* [PROBLEM TO SOLVE]: Your task is to repeat all of the material exactly. Use JSON: a list with one string for each line that is not empty.

# # # #

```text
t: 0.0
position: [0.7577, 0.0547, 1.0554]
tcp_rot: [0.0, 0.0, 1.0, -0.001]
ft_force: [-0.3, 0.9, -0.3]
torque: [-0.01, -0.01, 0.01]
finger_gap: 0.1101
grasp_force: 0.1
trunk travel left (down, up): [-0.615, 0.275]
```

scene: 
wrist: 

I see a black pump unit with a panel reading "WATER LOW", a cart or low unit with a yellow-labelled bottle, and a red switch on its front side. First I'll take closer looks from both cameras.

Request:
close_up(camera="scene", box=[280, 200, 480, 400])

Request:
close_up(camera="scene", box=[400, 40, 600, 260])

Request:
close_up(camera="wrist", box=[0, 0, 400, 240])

# # # #

* [SOLUTION]:
[
  "```text",
  "t: 0.0",
  "position: [0.7577, 0.0547, 1.0554]",
  "tcp_rot: [0.0, 0.0, 1.0, -0.001]",
  "ft_force: [-0.3, 0.9, -0.3]",
  "torque: [-0.01, -0.01, 0.01]",
  "finger_gap: 0.1101",
  "grasp_force: 0.1",
  "trunk travel left (down, up): [-0.615, 0.275]",
  "```",
  "scene: ",
  "wrist: ",
  "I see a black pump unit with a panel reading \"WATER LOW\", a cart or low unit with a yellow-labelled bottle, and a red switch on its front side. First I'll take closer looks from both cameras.",
  "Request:",
  "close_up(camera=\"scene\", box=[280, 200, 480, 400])",
  "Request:",
  "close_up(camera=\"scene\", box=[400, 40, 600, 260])",
  "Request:",
  "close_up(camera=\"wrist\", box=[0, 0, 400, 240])"
]